Originally posted by: 21stHermit
Originally posted by: Idontcare
So in your mind the extra validation that goes into XEON and Opteron chips which differentiates them from their otherwise identical desktop bethren is...just binning?
That went over my head. I have zero knowledge about servers, except that somehow you can put more than one CPU on a MB.
I'm not looking for a fight, quite the contrary, I'm very appreciative of all the knowledge you've shared. My summary was simply an attempt to state things in my context.
So far we've only talked desktop and mobile, but if you want to lay more on me, I'm listening.
No no, nothing confrontational of the sort is happening here. My laziness at the keyboard resulted in a terse post that I can see in retrospect could be read as a rebuttal to your post (which wasn't the intent) versus an example of the Socratic method of teaching that I generally strive to employ in my efforts to help people.
I was giving you yet another example of where the terminology of "validation" is used to differentiate the functionality of a chip, in this case the server chips, if it doesn't pass validation then it gets shunted down the totem pole to desktop SKU market.
Same as happens with the mobile chips, if a C-state circuit doesn't function to spec (doesn't pass validation) including the DTS then they most certainly get shipped as desktop chips provided the chip still validates as functional in all the right areas
and bins out as needed to match an existing sellable SKU.
Take 45nm penryn for example, see
this slide, all these parts on this slide come from the exact same die printed on the wafers. On the wafer, what will eventually be a
mobile chip could quite literally be sitting next to what will become a
server chip could be sitting next to what will become a desktop chip.

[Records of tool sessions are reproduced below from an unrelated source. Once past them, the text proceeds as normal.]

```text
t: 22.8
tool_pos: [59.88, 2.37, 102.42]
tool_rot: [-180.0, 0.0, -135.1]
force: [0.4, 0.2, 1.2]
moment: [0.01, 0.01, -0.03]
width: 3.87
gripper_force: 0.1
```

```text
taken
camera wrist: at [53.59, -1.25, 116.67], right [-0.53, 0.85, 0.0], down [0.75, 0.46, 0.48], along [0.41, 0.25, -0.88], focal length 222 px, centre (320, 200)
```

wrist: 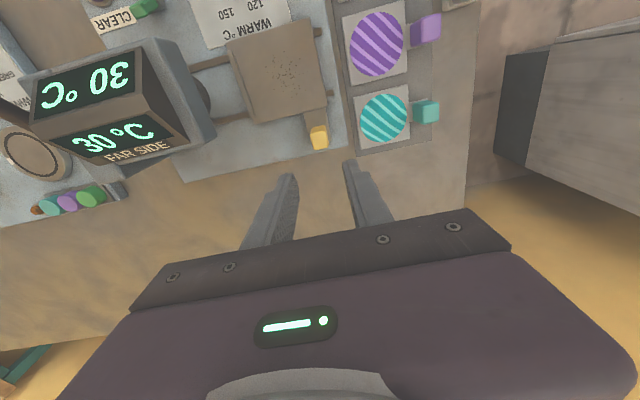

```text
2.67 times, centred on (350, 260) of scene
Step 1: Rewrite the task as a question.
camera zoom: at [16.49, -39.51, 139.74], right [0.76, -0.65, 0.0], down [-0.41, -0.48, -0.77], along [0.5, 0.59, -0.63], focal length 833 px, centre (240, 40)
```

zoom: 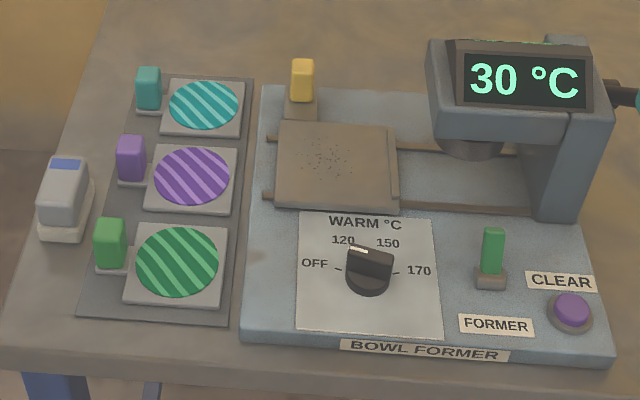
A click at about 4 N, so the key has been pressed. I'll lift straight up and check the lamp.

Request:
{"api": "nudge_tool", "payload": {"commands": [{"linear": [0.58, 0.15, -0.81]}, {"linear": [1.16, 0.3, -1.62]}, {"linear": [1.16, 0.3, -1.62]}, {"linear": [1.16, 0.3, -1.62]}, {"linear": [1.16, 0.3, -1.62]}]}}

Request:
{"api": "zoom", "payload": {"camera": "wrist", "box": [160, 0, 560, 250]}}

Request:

The differences in where chips are headed in the marketplace once liberated from the wafer all come down to validation and binning.
There are a few special cases where this is not true, most recently for Intel's quad-socket x86 platforms they use special XEON chips that are not cut from the same wafer as the others. Dunnington for example, a 6core penryn-type chip. And the upcoming Nehalem EX (aka Beckton), an 8core nehalem-type chip.